La vez que más cómodo me he sentido en presencia de Alfonso, librero de Tipos Infames, donde estuve trabajando el verano inmediatamente posterior al covid, fue en los Juzgados de lo Social n°3 de Madrid. Y si alguna vez tengo que volver a verlo, preferiría que fuera en circunstancias semejantes.
Aunque en las cuestiones generales de mi vida aliento los versos de reparación de Gloria Gervitz, hay un par de ámbitos en los que nado a favor de la rabia: injusticia e hipocresía, que además suelen acompañarse. En este particular, acoso laboral, que no recogía la demanda porque cualquier laboralista sabe que probarlo requiere un muestrario de evidencias, tesón y suerte. Aun así, pese a la cara congestionada de su abogado, un picapleitos faltón (las de ellos nunca las vi tan afectadas, parecían niños de primaria delante del despacho del director), prefirieron negociar y darme una limosna y la titularidad de unos libros prestados, no fuera a ser que se despertasen meaos. Una limosna y 70€ en libros que mantenía cautivos, porque las circunstancias en que me echaron a la calle dificultaban su puesta en libertad. Y yo, que había estado en shock a la hora de firmar el despido (qué bochorno las excusas, Gonzalo fue un cobarde hasta el final); que había formado a la persona que me iba a sustituir, estuve más ágil en adelante.

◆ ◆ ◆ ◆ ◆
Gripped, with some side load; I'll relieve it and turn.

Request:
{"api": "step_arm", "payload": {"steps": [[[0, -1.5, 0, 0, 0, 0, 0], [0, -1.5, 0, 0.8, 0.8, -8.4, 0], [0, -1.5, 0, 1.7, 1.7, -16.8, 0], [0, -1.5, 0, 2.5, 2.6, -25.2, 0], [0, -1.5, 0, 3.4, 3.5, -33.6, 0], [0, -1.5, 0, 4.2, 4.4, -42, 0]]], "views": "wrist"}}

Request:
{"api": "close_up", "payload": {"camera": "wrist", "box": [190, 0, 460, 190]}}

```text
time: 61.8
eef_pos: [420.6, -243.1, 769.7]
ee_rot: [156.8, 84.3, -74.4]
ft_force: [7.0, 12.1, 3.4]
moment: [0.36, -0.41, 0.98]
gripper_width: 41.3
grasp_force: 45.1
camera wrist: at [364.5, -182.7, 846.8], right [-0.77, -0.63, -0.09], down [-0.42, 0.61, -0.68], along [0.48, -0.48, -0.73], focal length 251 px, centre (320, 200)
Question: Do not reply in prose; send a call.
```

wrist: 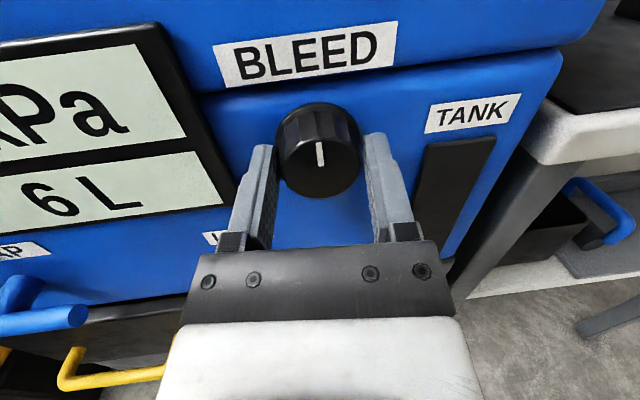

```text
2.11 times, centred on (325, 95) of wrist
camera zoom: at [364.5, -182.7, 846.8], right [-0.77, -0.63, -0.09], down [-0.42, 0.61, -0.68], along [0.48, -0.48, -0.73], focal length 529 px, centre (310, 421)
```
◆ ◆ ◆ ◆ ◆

Y lo que me jode la cantidad de autores haciéndoles la ola, como si el marketing y las camisas llenas de galones progresistas tapasen el murmullo de trabajadores, distribuidores, libreros y editores, porque eso suena. ¿La solidaridad obrera dónde la llevas, poeta de izquierdas? A lo mejor no te has enterado de nada, y entonces vaya poeta que no ve lo que tiene delante ni oye lo que se habla alrededor. Sólo te hace falta morir en la plaza.